**PROBLEM TO WORK ON**.
Count how many lines contain the word "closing". Please give only the number.

**STORED DATA**.
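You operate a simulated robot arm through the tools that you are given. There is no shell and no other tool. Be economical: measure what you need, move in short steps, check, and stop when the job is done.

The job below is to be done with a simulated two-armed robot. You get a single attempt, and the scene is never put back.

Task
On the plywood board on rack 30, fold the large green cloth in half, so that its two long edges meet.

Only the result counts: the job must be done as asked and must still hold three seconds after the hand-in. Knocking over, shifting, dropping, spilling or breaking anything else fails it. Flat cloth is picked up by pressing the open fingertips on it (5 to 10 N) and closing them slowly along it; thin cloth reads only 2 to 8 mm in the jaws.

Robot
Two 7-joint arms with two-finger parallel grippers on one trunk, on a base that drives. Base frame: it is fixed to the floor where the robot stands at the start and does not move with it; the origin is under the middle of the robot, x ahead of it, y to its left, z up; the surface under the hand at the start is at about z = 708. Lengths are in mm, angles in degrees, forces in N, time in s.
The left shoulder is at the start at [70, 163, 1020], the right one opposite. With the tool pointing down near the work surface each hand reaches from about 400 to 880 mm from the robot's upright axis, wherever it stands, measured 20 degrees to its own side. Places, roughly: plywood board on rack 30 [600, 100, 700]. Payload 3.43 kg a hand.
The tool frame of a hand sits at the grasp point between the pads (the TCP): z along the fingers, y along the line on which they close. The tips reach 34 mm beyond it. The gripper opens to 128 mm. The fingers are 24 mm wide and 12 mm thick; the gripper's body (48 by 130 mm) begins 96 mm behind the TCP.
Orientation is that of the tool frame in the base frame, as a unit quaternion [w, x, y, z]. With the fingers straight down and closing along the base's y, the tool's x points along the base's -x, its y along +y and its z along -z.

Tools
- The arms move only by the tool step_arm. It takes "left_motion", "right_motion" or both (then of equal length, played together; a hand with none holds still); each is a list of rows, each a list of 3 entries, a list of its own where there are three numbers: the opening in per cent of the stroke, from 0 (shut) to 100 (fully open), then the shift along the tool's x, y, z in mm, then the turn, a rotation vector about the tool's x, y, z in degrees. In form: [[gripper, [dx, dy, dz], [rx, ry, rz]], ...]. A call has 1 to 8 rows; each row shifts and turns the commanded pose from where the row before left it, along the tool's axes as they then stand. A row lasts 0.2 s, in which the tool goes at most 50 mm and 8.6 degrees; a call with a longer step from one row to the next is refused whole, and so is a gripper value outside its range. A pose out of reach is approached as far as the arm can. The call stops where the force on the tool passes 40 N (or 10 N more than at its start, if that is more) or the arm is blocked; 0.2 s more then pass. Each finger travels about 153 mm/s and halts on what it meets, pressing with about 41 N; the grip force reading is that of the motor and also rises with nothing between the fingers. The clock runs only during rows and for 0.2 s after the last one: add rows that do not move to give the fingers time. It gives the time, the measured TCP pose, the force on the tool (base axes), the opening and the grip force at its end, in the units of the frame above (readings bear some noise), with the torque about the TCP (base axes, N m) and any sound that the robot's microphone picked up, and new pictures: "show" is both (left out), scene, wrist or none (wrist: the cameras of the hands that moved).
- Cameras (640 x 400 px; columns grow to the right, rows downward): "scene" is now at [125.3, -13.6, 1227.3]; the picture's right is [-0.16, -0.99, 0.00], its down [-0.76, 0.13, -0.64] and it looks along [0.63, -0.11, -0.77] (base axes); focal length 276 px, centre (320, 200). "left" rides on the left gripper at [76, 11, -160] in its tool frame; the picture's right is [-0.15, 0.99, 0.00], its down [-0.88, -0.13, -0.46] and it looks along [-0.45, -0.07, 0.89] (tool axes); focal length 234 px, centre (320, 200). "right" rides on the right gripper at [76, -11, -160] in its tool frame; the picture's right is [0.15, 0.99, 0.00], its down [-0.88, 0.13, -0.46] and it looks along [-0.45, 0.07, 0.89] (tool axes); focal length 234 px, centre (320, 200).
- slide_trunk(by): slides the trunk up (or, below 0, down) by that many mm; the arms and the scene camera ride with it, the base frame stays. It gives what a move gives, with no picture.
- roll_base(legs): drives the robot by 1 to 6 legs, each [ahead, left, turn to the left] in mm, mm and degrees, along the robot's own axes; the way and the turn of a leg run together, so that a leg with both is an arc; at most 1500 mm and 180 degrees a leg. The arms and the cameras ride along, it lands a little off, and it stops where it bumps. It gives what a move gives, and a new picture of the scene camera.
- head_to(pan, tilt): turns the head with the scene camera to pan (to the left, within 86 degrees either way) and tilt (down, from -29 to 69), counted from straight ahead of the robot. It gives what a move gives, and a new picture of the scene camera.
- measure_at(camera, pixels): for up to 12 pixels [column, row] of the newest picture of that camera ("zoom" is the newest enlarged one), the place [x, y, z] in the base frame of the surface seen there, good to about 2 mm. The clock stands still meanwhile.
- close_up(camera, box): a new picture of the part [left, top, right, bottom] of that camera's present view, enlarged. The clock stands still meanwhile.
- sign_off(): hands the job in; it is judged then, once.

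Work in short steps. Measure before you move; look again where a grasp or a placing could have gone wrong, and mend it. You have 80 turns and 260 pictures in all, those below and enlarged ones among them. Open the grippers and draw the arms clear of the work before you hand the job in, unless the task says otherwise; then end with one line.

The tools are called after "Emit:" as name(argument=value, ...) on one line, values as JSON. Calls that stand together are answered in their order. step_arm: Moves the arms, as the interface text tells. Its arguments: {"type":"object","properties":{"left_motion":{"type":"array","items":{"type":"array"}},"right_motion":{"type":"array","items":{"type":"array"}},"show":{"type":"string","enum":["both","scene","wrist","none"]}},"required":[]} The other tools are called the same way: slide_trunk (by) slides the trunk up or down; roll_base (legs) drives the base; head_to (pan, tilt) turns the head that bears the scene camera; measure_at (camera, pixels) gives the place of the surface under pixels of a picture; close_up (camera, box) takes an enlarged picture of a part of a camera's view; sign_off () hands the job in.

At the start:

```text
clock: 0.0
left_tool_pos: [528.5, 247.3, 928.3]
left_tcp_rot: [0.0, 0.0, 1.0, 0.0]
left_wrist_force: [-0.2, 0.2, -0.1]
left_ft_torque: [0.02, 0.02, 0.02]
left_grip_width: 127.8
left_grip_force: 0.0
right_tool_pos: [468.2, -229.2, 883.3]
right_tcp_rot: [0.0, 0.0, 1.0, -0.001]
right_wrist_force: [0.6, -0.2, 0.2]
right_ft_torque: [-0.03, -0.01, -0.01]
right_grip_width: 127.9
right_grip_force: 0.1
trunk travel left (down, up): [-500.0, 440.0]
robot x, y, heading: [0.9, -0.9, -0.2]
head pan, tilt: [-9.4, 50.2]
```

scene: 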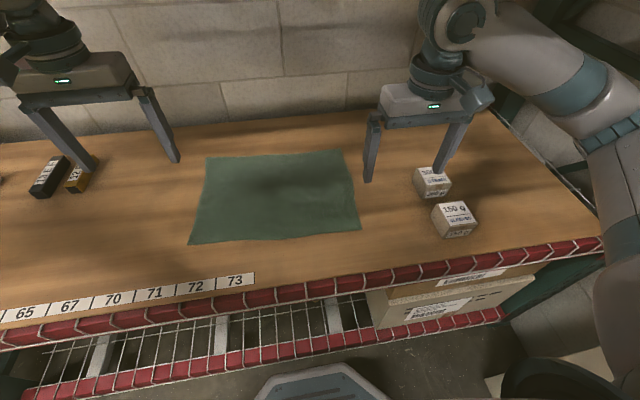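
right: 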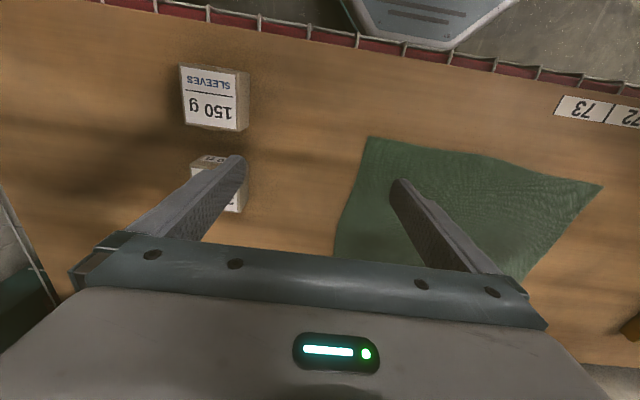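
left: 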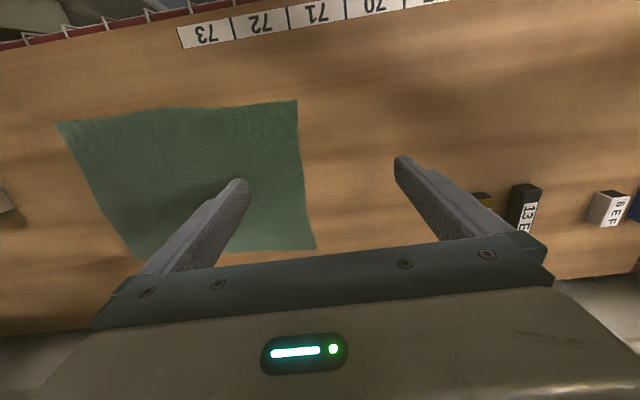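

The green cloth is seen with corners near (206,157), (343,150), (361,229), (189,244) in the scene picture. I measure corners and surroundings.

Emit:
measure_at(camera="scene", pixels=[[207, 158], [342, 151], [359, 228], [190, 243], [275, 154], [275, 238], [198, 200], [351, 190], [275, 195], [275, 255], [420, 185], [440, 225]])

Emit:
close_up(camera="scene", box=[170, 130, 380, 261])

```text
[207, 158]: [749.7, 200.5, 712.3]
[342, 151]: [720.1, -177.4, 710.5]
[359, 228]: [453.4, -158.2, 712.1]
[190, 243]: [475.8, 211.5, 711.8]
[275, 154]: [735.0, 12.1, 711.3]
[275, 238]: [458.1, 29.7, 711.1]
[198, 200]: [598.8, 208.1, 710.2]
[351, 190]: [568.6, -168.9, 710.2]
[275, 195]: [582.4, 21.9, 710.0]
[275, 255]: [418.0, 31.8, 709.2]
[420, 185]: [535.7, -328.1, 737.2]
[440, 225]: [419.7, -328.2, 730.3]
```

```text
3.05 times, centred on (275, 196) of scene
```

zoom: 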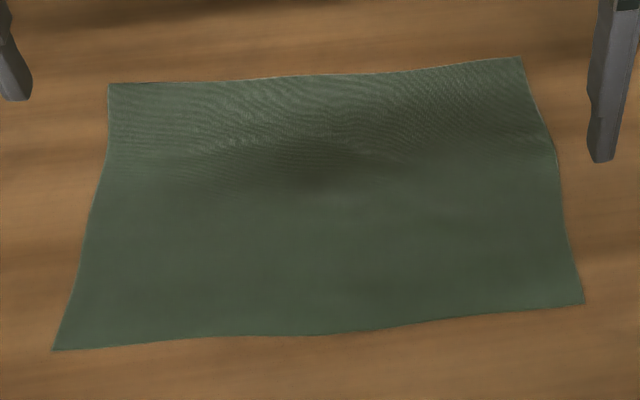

**SOLUTION FOR THIS PROBLEM**.
2